The advance of the education gospel has been shadowed from the beginning by critics who claim that education, despite our best efforts, remains a bastion of privilege. For these critics, it is not that the educational gospel is wrong (a truly democratic, meritocratic school system would, in principle, be a good thing); it is that the benefits of education have not yet spread evenly to every corner of American society, and that the trend toward educational equality may be heading in the wrong direction. They decry the fact that schools in poor communities have become dropout factories and that only the wealthy can afford the private preparatory schools that are the primary feeders to prestigious private colleges. The Higher Education Establishment recognizes critics like these as family. They accept the core beliefs of the education gospel and are impatient only with its slow and incomplete adoption.
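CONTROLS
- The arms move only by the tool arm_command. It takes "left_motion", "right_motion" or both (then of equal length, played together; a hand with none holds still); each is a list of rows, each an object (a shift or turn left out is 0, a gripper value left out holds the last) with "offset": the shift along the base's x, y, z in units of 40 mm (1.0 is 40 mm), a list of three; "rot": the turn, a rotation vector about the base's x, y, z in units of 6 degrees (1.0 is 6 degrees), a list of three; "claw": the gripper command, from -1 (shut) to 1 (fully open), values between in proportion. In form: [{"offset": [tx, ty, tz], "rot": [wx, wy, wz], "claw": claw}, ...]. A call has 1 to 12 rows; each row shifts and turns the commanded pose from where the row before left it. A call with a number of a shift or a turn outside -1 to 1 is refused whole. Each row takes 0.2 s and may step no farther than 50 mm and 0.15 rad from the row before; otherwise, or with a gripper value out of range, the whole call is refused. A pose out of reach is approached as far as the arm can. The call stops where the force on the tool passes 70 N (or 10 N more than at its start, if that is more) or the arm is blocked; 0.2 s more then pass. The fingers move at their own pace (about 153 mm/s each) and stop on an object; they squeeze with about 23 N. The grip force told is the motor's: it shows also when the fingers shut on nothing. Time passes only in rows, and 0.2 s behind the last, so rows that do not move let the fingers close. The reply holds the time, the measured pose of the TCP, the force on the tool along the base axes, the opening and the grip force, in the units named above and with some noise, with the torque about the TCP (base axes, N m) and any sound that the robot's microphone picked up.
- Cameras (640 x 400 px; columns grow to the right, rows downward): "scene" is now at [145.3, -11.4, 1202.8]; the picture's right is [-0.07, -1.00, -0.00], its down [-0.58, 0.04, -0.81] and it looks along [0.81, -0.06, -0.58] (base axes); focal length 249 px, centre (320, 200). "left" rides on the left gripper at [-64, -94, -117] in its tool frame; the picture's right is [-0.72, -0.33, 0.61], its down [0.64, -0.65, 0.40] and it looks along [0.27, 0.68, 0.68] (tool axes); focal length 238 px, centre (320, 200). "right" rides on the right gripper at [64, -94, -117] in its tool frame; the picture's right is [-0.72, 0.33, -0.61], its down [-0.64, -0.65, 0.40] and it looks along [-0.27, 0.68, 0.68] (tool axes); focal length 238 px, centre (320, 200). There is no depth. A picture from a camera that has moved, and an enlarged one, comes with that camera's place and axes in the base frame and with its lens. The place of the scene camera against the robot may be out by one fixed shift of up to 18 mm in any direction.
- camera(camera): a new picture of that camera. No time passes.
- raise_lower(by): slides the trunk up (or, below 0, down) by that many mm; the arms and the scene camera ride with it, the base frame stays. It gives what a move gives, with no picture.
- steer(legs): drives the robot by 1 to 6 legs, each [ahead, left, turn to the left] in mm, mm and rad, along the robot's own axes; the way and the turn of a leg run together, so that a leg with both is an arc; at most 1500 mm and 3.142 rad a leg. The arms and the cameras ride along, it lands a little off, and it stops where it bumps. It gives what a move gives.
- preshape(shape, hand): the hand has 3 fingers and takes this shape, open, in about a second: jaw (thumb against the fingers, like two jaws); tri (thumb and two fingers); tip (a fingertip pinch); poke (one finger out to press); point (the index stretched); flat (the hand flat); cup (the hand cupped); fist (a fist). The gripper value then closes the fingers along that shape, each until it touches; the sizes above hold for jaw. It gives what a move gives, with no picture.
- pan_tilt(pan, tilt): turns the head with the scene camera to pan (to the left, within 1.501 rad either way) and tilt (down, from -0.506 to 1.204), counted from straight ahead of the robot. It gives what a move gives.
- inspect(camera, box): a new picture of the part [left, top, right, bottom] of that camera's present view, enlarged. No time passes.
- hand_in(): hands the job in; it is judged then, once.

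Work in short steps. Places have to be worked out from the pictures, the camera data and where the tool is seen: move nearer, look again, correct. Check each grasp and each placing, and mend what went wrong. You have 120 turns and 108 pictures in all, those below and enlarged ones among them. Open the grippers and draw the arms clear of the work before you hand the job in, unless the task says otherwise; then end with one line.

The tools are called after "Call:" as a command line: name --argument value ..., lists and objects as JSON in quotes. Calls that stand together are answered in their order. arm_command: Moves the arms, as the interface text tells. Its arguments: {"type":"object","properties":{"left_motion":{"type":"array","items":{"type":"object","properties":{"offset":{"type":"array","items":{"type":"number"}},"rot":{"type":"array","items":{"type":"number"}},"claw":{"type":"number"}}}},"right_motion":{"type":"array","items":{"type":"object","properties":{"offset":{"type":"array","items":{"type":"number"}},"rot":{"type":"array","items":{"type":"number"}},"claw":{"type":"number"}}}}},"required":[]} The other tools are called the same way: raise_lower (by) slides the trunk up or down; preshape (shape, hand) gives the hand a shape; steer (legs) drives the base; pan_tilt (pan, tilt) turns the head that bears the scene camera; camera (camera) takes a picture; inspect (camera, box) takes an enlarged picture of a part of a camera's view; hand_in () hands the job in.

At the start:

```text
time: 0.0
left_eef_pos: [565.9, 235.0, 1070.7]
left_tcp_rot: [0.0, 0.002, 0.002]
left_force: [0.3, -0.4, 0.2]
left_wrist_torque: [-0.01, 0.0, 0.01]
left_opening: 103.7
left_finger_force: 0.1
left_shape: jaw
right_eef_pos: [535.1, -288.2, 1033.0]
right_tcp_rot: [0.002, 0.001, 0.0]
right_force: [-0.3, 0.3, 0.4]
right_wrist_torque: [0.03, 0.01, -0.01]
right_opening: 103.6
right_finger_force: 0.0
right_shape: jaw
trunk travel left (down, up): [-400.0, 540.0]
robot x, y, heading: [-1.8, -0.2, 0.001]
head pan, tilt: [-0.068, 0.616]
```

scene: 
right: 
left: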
Other heresies are more radical, and thus more disturbing to settled beliefs about the power of education. One currently growing in popularity we might call “the new restrictionism.” According to the new restrictionists, such as the economists Philip Babcock and Mindy Marks, co-authors of the 2008 paper “Leisure College USA: The Decline in Student Study Time,” access to higher education may have gone too far. Our colleges and universities are full to the brim with students who do not really belong there, who are unprepared for college and uninterested in breaking a mental sweat.
The essay is a lengthy one – and well worth reading. Brint is a deeply attentive sociologist, and he is able to unite social theory and empirical studies to good effect. (It also, I should add, appears in a new online book review, the Los Angeles Review of Books – an effort, which I applaud, to reintroduce the traditional long form review essay and traditional standalone book review.)